So the pungi refactor has been big for the secondary architectures. It’s required big changes in our infrastructure which is now mostly complete, there’s a few infrastructure cleanups and final changes that are in process, these will be done in the next few weeks in the lead up to Beta. We have a single host left to migrate to ansible (YAY!!) and some final moving around of resources. We’ll be changing the way we sync content out to mirrors too which will close out one of the final deltas of the rel-eng secondary process. Overall the last few weeks have been challenging getting all the bits in place, but by the time we hit Beta it’ll all be complete! The new processes lay the foundations for the secondary architectures to add functionality quicker than ever before, and by being almost identical to primary the “onboarding” of new people to use that process, or end users be able to consume the output of the rel-eng process is easier than ever before and that makes me happy! 🙂
So while waiting for local scratch kernel builds for much more interesting devices I started looking around to see if I could find details of the kernel sources for the new BCM2837 SoC that is centre stage in the Raspberry Pi 3.
The problem is I couldn’t. What I did find is the hack the Raspberry Pi Foundation uses to boot the RPi3 on github.
So there is no source code release for the new BCM2837 SoC, just a device tree file. Someone said to me “They’re violating the GPL” and before people get out their pitch forks… they’re NOT because this is the code they ship, they are meeting their obligations there.
So for the lay person (yes, I know there’s a lot of deep level tech details I’m glossing over deep ARM architecturey people!!) basically what they are doing is booting this device as a ARMv7 device, and because the code isn’t built for ARMv8 (32 or 64 bit) they really just get the speed bump of a ARMv7 device running a bit faster, and possibly some better memory speeds and other general improvements.
So what does this mean for other distributions that wish to actually to support the Raspberry Pi 3 as a aarch64 device?
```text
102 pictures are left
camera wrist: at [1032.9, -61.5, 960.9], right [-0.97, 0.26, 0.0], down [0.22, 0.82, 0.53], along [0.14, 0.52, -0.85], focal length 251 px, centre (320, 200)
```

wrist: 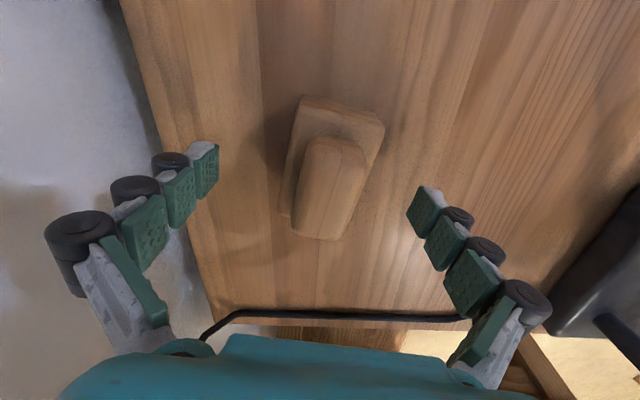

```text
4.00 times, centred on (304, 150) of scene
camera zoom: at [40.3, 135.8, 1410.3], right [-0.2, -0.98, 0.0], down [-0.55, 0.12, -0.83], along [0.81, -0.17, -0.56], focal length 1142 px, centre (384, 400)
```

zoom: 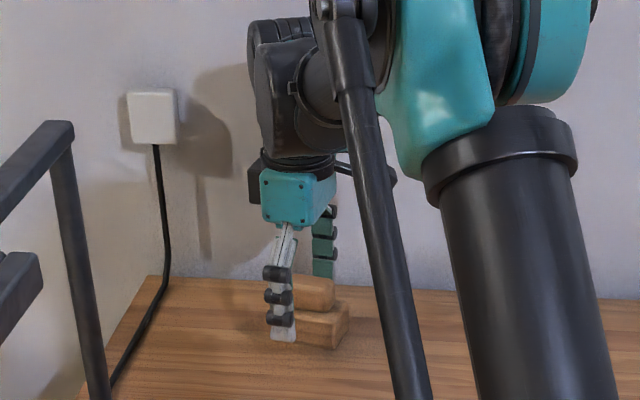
You currently can NOT do so!. Why? Basically it boils down to two things:
- Source code release for the kernel: To be honest I don’t think this should be large. People with low level knowledge of ARMv7 and the BCM283x could probably hack this up
- Firmware support: I suspect there will need to be a new firmware that supports booting this as a aarch64 device. I obviously don’t know for sure but I’m guessing the firmware will need changes to actually properly boot this as a aarch64 device. I’ve little doubt there’s a bunch of hackery going on in there!
Of the above two, if my theory is correct, the firmware is the problematic one because it relies on the Raspberry Pi Foundation to do the work. This work for something that they feel, at the moment, gives them no particular gain but only confusion about multiple OSes. They are of course correct for their use case, basically like old school enterprise where you buy a bigger server to scale vertically because your app won’t scale horizontally, but this is another kick in the guts of the Open Source community they so heavily rely on! Oh well, it’s about as much as I expected from the Raspberry Pi Foundation as after all their devices are only just now becoming usable with upstream kernels and open userspace GPU drivers…. after a mere four years.
So what does this mean for Fedora? Basically the only way we’ll be able to support it in the short, possibly medium, term is like it’s sibling the Raspberry Pi 2 as an ARMv7 device but with added shitty wifi. Really, this device isn’t a cheap aarch64 device, it’s just like lipstick on a pig! If a cheap aarch64 device is what you want one of those go and buy a PINE64.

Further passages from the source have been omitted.